» Text passage:
** BEGIN **

Patti Mulkey wants to work and be a productive member of society. Unfortunately, she says, her health insurance doesn’t cover all of the extensive treatment she needs for her chronic kidney disease. She said her insurance plan keeps her alive, but doesn’t provide enough care that would let her go back to work.
“They make decisions without knowing how this affects everyone’s lives,” she said to a small, but vocal group of people at a rally Tuesday for health care reform in front of Colorado springs’ City Hall. “People who are ill don’t want to be ill. They want to be working and well.”
The “Rally Against Greed” attracted about 40 people carrying signs that read “Greed Sucks” and “Jesus Didn’t Charge Premiums.” The rally was organized by the group Change that Works, a liberal organization that endorses a public option for health care.

** END **

» Exercise set:
a) Reproduce the wording of the text passage between "Patti Mulkey wants" and "for health care.", with both ends included.
b) Your answer continues the text passage from its final sentence.

» Data:
** BEGIN **

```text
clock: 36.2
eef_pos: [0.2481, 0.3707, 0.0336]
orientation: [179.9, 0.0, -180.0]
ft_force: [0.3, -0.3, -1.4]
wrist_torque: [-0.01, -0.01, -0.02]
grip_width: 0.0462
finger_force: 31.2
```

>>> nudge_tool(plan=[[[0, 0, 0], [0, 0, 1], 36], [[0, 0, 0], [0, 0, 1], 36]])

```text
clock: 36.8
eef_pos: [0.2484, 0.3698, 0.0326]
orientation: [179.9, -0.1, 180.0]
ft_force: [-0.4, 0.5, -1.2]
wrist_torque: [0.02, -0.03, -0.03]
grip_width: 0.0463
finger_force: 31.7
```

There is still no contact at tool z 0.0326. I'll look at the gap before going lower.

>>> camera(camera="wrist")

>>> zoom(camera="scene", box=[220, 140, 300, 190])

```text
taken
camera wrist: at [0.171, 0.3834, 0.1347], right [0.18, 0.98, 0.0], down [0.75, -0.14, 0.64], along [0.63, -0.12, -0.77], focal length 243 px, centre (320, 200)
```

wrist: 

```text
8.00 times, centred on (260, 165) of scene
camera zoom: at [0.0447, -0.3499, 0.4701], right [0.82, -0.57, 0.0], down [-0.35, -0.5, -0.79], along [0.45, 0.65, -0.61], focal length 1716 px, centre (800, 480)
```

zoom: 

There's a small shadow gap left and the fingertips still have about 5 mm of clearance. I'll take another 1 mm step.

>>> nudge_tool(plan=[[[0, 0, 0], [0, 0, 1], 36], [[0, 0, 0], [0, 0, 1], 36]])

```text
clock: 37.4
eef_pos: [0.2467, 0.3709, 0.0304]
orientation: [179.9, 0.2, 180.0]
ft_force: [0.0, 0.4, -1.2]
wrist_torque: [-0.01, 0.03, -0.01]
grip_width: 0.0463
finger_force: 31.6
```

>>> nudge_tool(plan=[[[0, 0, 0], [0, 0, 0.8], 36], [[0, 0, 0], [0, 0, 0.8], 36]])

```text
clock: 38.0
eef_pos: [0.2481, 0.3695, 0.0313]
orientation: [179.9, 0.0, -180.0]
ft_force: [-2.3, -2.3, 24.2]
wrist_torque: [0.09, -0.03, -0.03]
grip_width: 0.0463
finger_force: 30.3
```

** END **

» Per-task outputs:
a)
Patti Mulkey wants to work and be a productive member of society. Unfortunately, she says, her health insurance doesn’t cover all of the extensive treatment she needs for her chronic kidney disease. She said her insurance plan keeps her alive, but doesn’t provide enough care that would let her go back to work.
“They make decisions without knowing how this affects everyone’s lives,” she said to a small, but vocal group of people at a rally Tuesday for health care reform in front of Colorado springs’ City Hall. “People who are ill don’t want to be ill. They want to be working and well.”
The “Rally Against Greed” attracted about 40 people carrying signs that read “Greed Sucks” and “Jesus Didn’t Charge Premiums.” The rally was organized by the group Change that Works, a liberal organization that endorses a public option for health care.

b)
While protestors were vehement Tuesday, the rally wasn’t close to the size of other local rallies against the proposed reforms. Instead of focusing on the cost of expanded health care, organizers blamed insurance companies for the high costs in relating the stories of people coping with illnesses.
Like Mulkey, many of the people who attended the rally said they had health insurance, but it didn’t pay for their care. Pat Hill said that even with health insurance, she was paying $750 a month in medical bills stemming from complications from cancer treatments.
James Tucker, a local activist, said the people who reject the proposed reforms may regret it.
“If they don’t get involved and join us, they will pay a price when they need the care,” he said.